## begin
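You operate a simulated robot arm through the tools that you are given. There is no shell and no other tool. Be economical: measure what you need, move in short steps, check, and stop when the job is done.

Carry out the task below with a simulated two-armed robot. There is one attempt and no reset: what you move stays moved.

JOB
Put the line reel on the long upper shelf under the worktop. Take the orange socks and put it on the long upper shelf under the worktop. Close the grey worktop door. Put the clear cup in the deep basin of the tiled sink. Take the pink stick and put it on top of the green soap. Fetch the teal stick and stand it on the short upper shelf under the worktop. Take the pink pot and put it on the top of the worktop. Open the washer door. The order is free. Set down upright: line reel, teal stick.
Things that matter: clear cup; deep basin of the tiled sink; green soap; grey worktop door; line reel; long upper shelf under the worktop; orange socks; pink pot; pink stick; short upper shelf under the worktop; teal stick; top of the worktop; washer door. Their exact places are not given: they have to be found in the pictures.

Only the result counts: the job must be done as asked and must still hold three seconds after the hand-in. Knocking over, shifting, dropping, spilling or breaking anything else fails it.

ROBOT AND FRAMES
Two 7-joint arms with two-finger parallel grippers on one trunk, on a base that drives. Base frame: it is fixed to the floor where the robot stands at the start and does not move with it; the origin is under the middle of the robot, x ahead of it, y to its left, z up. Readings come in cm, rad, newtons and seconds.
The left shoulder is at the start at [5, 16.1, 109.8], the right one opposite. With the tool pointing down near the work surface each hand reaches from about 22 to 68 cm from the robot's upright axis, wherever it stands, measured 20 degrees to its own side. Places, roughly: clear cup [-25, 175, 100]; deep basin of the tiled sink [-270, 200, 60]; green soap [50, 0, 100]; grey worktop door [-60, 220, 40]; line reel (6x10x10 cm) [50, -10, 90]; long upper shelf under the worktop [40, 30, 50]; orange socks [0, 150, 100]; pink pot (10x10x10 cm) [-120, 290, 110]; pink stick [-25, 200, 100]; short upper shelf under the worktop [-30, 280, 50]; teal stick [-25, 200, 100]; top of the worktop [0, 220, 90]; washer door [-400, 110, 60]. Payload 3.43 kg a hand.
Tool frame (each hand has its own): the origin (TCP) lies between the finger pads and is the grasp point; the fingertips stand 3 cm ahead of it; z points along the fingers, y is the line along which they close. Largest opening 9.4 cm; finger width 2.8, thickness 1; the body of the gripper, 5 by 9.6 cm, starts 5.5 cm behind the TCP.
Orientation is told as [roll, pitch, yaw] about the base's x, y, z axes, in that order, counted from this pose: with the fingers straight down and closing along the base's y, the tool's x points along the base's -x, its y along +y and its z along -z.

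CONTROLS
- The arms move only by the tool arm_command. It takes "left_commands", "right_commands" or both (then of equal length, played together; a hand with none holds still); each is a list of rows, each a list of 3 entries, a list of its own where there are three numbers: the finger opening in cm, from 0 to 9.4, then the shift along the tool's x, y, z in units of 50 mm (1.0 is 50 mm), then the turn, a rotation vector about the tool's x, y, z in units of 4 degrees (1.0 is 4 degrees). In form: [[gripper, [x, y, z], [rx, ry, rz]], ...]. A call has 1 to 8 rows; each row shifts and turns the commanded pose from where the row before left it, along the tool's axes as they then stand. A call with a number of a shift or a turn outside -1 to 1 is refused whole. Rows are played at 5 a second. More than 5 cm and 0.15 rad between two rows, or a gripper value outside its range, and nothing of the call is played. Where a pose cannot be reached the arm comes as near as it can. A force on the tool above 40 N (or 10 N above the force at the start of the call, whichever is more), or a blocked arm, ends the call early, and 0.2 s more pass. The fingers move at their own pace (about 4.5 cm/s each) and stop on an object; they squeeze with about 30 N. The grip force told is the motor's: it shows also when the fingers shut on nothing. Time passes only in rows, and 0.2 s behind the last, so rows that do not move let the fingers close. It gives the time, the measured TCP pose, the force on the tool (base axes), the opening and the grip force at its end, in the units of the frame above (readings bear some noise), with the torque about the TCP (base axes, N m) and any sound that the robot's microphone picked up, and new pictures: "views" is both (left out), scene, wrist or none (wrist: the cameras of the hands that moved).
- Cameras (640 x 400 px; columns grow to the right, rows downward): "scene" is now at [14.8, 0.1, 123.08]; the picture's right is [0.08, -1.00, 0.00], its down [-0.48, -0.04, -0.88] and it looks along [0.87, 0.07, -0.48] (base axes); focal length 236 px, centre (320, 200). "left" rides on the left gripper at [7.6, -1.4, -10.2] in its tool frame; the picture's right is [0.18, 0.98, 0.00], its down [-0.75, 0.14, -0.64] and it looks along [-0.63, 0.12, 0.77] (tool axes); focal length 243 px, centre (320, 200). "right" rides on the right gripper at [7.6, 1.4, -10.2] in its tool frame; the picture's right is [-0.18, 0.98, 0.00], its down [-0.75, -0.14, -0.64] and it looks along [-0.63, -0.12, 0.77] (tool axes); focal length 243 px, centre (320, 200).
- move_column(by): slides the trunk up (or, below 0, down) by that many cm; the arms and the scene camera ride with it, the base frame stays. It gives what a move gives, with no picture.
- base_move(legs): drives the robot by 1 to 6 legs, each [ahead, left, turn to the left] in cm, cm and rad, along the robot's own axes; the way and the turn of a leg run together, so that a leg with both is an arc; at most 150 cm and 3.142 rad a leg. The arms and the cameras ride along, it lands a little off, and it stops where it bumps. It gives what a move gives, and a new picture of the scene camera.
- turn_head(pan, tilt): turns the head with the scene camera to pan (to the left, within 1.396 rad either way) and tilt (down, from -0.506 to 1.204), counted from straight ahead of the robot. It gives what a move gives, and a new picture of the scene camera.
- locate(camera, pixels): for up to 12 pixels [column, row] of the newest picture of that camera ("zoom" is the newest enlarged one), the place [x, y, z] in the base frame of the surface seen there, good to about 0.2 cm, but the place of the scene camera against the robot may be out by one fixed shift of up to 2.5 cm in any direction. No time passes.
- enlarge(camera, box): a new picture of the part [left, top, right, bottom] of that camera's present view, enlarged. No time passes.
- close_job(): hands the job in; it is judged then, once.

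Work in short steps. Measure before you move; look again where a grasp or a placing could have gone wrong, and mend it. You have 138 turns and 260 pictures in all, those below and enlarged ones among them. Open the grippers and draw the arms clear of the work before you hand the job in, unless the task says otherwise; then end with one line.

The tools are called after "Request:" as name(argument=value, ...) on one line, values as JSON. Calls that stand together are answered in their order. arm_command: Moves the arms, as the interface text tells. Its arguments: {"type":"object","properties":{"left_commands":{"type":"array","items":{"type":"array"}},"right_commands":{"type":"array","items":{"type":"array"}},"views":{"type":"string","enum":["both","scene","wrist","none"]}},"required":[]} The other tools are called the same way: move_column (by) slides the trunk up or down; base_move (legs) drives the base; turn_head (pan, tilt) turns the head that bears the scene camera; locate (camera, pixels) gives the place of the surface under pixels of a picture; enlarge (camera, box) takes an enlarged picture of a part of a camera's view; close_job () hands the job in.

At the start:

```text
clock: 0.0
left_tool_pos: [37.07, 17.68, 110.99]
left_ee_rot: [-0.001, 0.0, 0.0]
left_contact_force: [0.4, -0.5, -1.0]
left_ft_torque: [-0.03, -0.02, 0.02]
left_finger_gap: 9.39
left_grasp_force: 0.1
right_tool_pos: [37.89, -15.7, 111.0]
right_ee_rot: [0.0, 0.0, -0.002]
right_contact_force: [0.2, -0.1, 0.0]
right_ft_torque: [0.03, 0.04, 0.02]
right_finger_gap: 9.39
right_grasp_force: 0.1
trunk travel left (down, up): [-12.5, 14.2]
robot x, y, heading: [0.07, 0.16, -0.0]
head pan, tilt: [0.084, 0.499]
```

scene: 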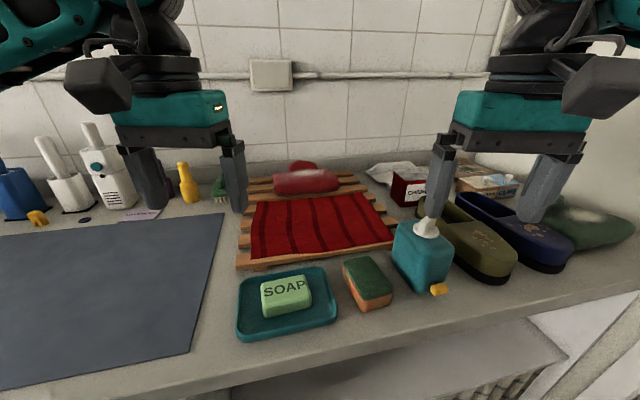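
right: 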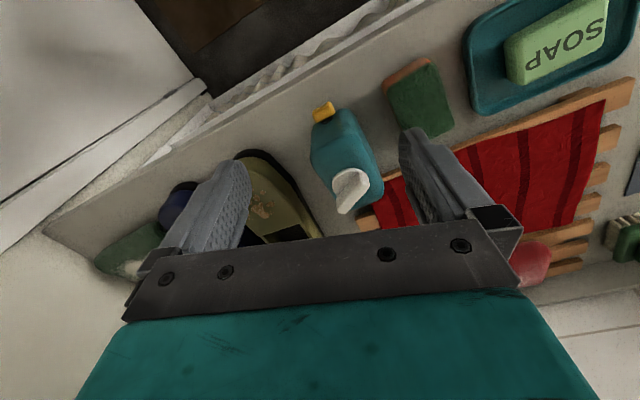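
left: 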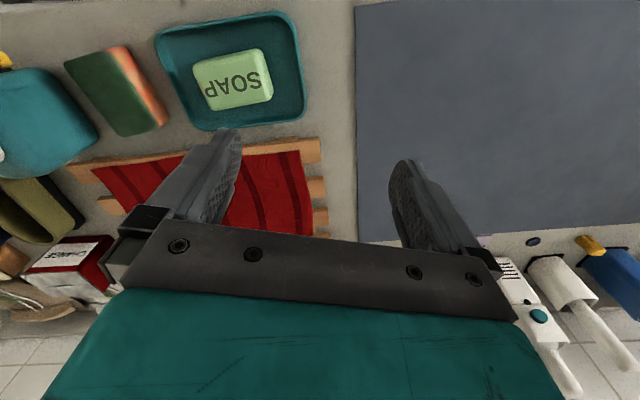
## end
Each line from the one bearing "ROBOT AND FRAMES" through the one bearing "The left shoulder" is to be duplicated without change; all remaining lines are to be left out.

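ROBOT AND FRAMES
Two 7-joint arms with two-finger parallel grippers on one trunk, on a base that drives. Base frame: it is fixed to the floor where the robot stands at the start and does not move with it; the origin is under the middle of the robot, x ahead of it, y to its left, z up. Readings come in cm, rad, newtons and seconds.
The left shoulder is at the start at [5, 16.1, 109.8], the right one opposite. With the tool pointing down near the work surface each hand reaches from about 22 to 68 cm from the robot's upright axis, wherever it stands, measured 20 degrees to its own side. Places, roughly: clear cup [-25, 175, 100]; deep basin of the tiled sink [-270, 200, 60]; green soap [50, 0, 100]; grey worktop door [-60, 220, 40]; line reel (6x10x10 cm) [50, -10, 90]; long upper shelf under the worktop [40, 30, 50]; orange socks [0, 150, 100]; pink pot (10x10x10 cm) [-120, 290, 110]; pink stick [-25, 200, 100]; short upper shelf under the worktop [-30, 280, 50]; teal stick [-25, 200, 100]; top of the worktop [0, 220, 90]; washer door [-400, 110, 60]. Payload 3.43 kg a hand.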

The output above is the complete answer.